• The request: List every line in this data where the string "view" occurs.
::: Collected material
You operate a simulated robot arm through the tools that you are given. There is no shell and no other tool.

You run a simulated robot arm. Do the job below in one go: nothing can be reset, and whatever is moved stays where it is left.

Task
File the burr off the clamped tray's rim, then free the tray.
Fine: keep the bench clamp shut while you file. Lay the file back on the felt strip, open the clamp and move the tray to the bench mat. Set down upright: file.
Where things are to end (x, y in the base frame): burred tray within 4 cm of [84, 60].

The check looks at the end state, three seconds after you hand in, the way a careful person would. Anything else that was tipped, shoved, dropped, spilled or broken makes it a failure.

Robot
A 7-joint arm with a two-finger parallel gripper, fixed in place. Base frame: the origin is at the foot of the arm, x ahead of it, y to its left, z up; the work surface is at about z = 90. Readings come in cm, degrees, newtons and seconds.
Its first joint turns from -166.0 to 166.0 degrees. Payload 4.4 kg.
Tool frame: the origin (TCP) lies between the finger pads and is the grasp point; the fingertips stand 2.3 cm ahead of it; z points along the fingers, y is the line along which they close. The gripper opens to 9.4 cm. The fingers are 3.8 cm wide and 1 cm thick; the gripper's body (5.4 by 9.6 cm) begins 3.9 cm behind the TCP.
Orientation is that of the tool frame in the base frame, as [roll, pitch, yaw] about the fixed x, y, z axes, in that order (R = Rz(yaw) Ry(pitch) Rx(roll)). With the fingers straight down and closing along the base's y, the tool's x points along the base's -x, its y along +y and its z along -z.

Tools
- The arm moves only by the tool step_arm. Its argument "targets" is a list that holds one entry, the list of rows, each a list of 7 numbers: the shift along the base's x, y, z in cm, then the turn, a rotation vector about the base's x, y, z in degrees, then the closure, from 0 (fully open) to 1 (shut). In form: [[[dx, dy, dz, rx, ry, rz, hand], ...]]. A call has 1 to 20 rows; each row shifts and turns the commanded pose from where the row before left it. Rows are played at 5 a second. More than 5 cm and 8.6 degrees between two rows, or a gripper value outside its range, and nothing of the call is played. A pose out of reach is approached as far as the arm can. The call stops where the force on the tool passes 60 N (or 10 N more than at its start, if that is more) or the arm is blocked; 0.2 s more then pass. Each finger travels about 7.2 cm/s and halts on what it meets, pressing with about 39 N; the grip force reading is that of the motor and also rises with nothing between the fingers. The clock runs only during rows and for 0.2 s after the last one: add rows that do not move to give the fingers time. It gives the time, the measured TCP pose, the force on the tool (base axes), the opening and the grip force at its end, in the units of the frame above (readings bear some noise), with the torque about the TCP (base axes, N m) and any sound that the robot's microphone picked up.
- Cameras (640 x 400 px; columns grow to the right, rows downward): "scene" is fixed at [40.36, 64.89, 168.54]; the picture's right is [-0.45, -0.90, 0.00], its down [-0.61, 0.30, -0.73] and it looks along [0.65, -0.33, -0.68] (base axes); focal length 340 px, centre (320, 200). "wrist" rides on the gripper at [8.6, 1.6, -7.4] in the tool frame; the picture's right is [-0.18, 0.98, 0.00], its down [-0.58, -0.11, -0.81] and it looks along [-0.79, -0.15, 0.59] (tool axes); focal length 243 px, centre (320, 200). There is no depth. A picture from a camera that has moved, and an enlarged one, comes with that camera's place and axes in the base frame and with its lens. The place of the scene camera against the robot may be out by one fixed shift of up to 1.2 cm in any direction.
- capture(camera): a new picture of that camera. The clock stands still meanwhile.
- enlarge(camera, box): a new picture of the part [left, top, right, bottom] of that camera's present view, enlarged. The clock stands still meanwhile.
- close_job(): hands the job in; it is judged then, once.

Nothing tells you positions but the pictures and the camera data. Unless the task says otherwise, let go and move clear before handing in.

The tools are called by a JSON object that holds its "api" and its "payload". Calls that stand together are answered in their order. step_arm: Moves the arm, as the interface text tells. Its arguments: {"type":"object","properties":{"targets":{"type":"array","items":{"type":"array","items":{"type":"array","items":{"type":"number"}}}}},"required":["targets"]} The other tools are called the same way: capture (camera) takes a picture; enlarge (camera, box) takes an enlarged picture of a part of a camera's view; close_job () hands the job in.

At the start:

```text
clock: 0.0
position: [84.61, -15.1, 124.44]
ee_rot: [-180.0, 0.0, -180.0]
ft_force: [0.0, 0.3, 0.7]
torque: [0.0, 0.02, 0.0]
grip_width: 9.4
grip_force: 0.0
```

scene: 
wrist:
::::::
• Response to this task:
- enlarge(camera, box): a new picture of the part [left, top, right, bottom] of that camera's present view, enlarged. The clock stands still meanwhile.
The tools are called by a JSON object that holds its "api" and its "payload". Calls that stand together are answered in their order. step_arm: Moves the arm, as the interface text tells. Its arguments: {"type":"object","properties":{"targets":{"type":"array","items":{"type":"array","items":{"type":"array","items":{"type":"number"}}}}},"required":["targets"]} The other tools are called the same way: capture (camera) takes a picture; enlarge (camera, box) takes an enlarged picture of a part of a camera's view; close_job () hands the job in.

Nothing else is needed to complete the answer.